Delle olimpioniche di Parigi, Alice Betto si avvia a fine carriera e Verena Steinhauser a Los Angeles sarebbe al terzo ciclo olimpico a 34 anni. Oltre a Ilaria Zane, che a Los Angeles avrebbe 36 anni, le attuali atlete potenzialmente candidabili per un posto in nazionale mostrano un’esperienza scarsa in ambito di partecipazione ed esposizione ai massimi livelli di competizione, sia individuale che di squadra. A esclusione di Alessio Crociani, formidabile interprete della specialità, e Gianluca Pozzatti, che nel 2028 avrebbe 35 anni e non si ha la certezza che continui, gli uomini della squadra azzurra in prospettiva Los Angeles possono contare su Nicola Azzano, che, con 4 presenze nel massimo circuito WTCS individuale e 6 in staffetta è l’unico atleta ad avere un bagaglio internazionale ad alto livello. È evidente che ci sia un gap da colmare molto velocemente per portare gli atleti più giovani ad accumulare esperienza ai massimi livelli delle competizioni internazionali.

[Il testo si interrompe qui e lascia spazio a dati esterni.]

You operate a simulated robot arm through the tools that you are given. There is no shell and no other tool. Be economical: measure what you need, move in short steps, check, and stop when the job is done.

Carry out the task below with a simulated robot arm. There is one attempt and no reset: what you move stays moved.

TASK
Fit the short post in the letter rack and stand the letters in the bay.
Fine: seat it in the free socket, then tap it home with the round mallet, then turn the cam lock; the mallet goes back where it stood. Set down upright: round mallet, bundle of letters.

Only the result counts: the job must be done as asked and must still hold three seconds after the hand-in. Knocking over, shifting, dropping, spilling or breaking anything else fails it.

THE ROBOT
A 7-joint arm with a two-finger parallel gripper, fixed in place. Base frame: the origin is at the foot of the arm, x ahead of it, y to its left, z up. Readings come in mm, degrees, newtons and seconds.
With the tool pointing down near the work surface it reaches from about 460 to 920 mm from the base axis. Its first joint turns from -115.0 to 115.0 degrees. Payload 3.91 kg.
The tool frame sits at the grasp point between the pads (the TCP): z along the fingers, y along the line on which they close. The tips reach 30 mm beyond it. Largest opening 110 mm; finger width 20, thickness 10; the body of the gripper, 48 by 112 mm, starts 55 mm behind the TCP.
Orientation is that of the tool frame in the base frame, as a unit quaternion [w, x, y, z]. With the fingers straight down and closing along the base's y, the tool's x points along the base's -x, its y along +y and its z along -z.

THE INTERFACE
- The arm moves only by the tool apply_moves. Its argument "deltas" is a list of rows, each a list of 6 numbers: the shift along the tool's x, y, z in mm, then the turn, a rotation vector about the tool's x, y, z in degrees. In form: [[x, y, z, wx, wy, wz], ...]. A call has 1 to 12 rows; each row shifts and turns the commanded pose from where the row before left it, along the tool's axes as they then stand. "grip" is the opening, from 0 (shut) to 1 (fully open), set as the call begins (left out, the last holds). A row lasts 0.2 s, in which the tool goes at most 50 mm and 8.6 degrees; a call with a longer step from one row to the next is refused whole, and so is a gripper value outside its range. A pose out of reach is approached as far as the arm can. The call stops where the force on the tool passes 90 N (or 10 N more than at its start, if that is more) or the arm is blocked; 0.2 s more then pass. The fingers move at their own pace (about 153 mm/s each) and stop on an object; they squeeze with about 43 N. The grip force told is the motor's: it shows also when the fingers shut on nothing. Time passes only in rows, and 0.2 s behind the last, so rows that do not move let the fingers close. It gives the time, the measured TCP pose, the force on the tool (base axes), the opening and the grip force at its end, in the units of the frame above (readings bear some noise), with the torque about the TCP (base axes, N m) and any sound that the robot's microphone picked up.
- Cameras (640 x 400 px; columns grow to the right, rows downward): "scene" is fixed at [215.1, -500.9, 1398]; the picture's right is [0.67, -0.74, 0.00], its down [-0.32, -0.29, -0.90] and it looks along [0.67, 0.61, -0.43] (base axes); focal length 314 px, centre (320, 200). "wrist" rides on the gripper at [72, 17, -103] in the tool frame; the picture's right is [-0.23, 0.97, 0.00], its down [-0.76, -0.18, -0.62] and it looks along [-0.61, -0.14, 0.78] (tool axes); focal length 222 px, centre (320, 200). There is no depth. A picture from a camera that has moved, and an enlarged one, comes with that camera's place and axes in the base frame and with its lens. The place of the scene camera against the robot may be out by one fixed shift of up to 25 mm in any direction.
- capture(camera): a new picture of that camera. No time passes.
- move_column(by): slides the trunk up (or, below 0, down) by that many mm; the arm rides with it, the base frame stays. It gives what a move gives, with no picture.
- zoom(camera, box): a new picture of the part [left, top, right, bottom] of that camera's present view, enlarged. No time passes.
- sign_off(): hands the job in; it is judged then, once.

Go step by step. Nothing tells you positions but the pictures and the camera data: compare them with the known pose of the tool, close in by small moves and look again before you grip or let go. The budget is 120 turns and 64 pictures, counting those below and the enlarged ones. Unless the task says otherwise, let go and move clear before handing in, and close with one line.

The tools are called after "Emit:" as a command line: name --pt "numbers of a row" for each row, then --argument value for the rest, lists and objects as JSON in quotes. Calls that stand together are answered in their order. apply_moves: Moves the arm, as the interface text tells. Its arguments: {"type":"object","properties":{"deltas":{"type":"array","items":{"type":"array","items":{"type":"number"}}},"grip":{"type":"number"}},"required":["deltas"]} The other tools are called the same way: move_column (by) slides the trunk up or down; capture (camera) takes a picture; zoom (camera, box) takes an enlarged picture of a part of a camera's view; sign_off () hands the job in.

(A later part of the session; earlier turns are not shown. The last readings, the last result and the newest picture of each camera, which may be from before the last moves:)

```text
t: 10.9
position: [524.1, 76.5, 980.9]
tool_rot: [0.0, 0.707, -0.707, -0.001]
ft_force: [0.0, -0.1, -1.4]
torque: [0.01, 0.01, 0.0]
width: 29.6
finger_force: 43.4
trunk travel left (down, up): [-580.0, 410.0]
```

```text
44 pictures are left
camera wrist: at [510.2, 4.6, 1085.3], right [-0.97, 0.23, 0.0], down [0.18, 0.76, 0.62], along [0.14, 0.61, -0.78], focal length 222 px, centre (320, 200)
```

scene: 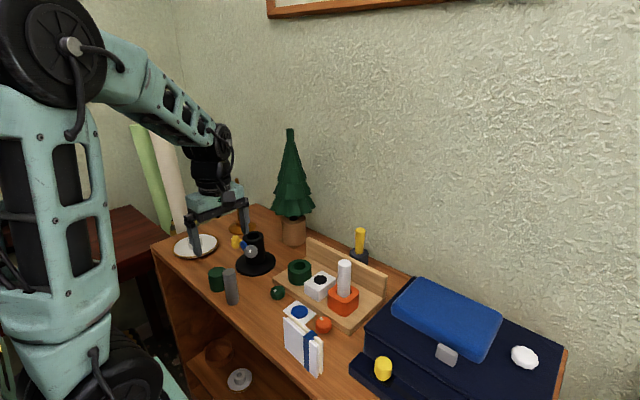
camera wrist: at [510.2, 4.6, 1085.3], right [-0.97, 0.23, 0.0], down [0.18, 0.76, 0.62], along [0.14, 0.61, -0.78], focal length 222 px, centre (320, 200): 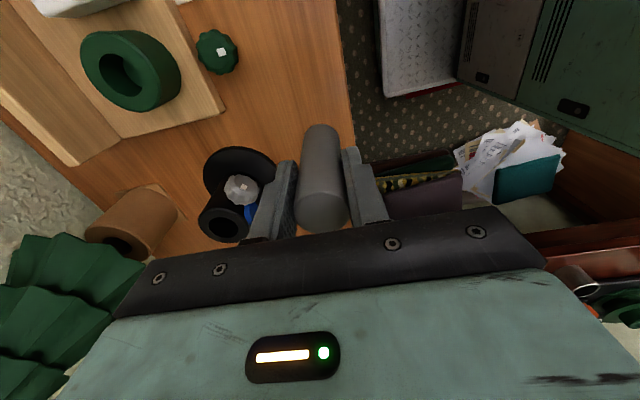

Altro dato significativo è la totale assenza di intere annate di atleti capaci di sviluppare la carriera sportiva internazionale. Sono assenti maschi 2000, 2002 e 2003, mentre nelle donne c’è una sola atleta per le annate 2001-2002-2003-2004. Dati alla mano, si evince che è totalmente da ripensare la gestione del passaggio tra il settore giovanile e quello élite.

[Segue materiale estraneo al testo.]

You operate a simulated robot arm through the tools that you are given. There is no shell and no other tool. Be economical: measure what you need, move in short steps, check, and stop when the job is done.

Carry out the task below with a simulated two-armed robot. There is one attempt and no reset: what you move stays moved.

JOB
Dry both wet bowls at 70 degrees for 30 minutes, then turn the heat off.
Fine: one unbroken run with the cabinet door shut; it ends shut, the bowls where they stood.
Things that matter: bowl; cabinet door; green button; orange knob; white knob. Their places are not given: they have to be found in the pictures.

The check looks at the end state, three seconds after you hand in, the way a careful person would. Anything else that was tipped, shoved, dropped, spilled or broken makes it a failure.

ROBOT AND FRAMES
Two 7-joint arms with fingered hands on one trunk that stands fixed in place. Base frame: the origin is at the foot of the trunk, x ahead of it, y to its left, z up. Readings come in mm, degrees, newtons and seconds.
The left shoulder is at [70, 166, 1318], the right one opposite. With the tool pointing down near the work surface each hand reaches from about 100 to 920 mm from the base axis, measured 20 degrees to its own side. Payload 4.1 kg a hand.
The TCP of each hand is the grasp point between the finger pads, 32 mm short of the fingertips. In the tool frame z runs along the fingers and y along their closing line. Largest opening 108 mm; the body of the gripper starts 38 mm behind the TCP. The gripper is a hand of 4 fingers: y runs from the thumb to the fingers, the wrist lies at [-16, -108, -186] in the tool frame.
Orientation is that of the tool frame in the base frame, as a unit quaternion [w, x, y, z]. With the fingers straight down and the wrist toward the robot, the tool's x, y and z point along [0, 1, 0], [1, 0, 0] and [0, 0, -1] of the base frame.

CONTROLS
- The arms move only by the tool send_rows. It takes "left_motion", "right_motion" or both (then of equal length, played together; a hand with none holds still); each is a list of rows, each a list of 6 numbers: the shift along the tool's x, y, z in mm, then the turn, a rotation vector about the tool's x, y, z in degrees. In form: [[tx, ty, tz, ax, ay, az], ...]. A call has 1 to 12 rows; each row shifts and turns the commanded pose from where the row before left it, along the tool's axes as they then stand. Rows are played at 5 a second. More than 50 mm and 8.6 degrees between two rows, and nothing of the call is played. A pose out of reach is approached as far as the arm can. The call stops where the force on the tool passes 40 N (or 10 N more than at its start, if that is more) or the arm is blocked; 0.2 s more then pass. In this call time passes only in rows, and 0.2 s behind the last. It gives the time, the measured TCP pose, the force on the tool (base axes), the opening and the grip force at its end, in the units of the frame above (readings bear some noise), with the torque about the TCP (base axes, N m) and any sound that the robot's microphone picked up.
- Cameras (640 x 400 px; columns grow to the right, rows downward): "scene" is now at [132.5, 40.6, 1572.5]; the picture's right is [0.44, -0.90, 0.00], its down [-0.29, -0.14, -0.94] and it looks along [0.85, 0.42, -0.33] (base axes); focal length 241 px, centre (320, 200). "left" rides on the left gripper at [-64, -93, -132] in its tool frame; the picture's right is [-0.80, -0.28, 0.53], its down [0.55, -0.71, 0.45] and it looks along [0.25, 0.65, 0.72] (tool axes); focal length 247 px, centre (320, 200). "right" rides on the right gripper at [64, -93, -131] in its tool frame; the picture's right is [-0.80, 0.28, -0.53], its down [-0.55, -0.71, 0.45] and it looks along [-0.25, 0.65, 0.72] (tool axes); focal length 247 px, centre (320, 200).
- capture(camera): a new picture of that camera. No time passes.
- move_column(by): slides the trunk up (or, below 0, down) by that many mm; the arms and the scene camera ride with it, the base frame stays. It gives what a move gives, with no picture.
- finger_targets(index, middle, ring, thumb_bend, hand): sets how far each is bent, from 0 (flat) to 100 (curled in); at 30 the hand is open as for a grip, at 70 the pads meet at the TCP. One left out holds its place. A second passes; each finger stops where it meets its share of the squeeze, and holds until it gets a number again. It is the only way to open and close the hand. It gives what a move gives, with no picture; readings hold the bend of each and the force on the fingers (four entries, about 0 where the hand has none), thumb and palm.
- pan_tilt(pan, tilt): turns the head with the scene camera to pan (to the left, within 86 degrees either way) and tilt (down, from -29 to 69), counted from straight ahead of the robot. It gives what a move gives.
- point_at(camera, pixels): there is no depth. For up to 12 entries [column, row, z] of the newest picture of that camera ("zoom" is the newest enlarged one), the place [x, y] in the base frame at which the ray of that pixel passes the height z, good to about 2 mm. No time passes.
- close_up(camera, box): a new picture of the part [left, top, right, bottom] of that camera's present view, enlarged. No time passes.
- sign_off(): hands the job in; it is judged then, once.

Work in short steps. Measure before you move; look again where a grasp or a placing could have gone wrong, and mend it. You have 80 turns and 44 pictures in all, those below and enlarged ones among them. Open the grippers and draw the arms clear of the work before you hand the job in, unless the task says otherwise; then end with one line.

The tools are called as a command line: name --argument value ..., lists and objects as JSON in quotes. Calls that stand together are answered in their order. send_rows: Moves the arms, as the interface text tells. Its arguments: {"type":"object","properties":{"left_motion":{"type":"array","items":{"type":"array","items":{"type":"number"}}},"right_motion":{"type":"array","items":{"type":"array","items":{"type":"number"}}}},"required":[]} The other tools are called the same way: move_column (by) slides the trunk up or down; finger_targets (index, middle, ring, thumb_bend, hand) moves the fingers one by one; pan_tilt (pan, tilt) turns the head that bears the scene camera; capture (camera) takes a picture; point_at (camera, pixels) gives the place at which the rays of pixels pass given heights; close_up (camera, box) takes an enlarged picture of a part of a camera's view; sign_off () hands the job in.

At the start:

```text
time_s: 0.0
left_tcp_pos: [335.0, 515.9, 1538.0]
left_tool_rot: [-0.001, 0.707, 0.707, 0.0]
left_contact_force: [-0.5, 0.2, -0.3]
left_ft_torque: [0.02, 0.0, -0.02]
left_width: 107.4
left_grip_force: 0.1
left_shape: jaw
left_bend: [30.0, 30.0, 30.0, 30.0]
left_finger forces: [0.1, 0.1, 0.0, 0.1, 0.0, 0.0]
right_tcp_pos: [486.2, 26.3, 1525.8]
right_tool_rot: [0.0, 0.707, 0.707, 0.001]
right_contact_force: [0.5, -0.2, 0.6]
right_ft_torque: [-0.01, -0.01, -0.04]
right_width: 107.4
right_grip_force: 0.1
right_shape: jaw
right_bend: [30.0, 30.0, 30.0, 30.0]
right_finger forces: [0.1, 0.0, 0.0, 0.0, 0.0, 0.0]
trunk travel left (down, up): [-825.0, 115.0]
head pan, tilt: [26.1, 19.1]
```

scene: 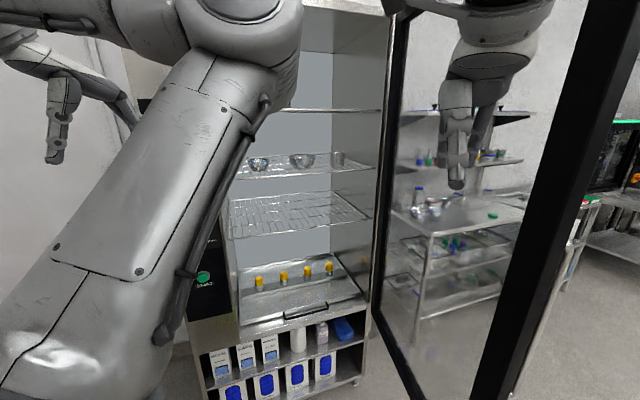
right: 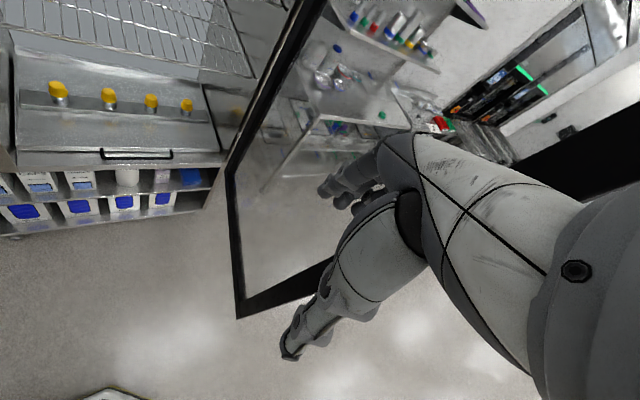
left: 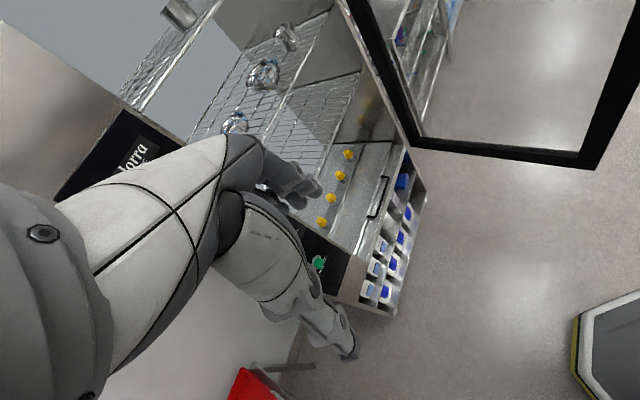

Soffriamo quando sentiamo proclami come “risultato storico, il nostro miglior risultato di sempre” per un sesto posto (non abbiamo notato proclami per un piazzamento da diploma olimpico da parte delle altre federazioni sportive), ci fa ancora più male quando si millanta un “cambiamento culturale”.
Il cambiamento, effettivamente, c’è stato: ha cancellato la capacità di guardare al futuro concretamente, senza necessariamente creare una contrapposizione a orologeria con ciò che in passato è stato fatto bene, ha annichilito la cultura sportiva della prestazione, ha cancellato una delle caratteristiche imprescindibili della Federazione stessa che deve soltanto lavorare per la crescita dello sport e anziché agire contro qualcuno, ha evidenziato una narrazione sbilanciata sui social media e davanti alle telecamere nei confronti di un’impostazione che non risulta essere al passo con i tempi, ma soltanto atta ad alimentare il consenso.

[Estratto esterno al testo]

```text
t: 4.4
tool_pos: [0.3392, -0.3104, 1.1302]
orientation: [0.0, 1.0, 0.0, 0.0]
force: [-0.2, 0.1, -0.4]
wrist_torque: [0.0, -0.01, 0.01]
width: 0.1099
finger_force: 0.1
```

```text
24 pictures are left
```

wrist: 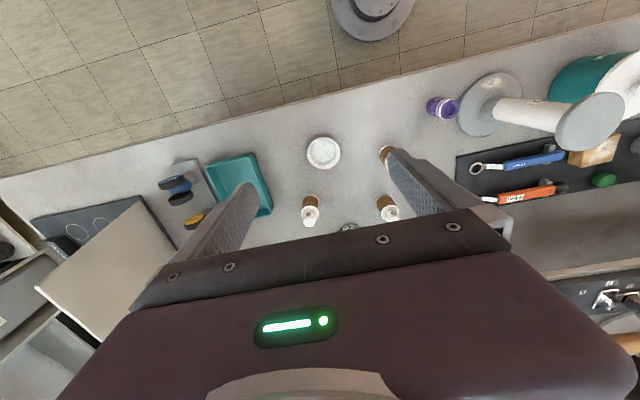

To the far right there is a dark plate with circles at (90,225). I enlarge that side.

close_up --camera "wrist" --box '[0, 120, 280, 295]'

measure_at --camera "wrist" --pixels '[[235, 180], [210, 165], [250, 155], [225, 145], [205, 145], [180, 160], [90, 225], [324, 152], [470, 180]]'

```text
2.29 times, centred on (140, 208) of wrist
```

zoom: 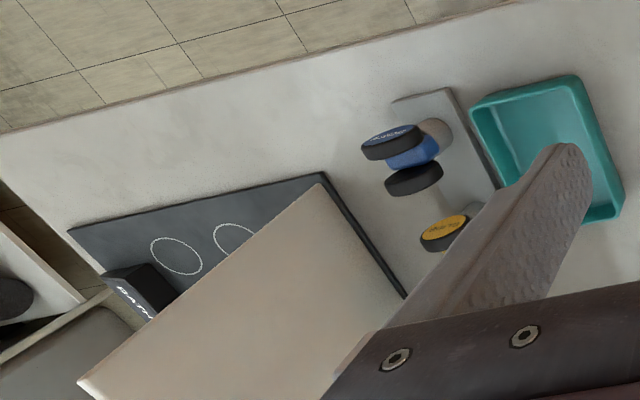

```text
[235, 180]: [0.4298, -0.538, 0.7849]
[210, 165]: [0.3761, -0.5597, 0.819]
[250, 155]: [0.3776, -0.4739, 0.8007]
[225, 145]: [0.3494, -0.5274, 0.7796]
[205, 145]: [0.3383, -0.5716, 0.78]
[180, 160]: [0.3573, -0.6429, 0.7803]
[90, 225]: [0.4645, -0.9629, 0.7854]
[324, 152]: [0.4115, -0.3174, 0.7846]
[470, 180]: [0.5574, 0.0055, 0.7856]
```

Ci vediamo a Los Angeles, questo è sicuro, confidando che il timone di questa Federazione sia in mano a chi veramente vuole mettere gli atleti al centro del progetto.
Noi siamo certi di poterlo fare, mantenendo viva la passione del tifoso, ma con la lucidità e la competenza di dirigenti e tecnici che hanno come unico obiettivo il bene del triathlon italiano.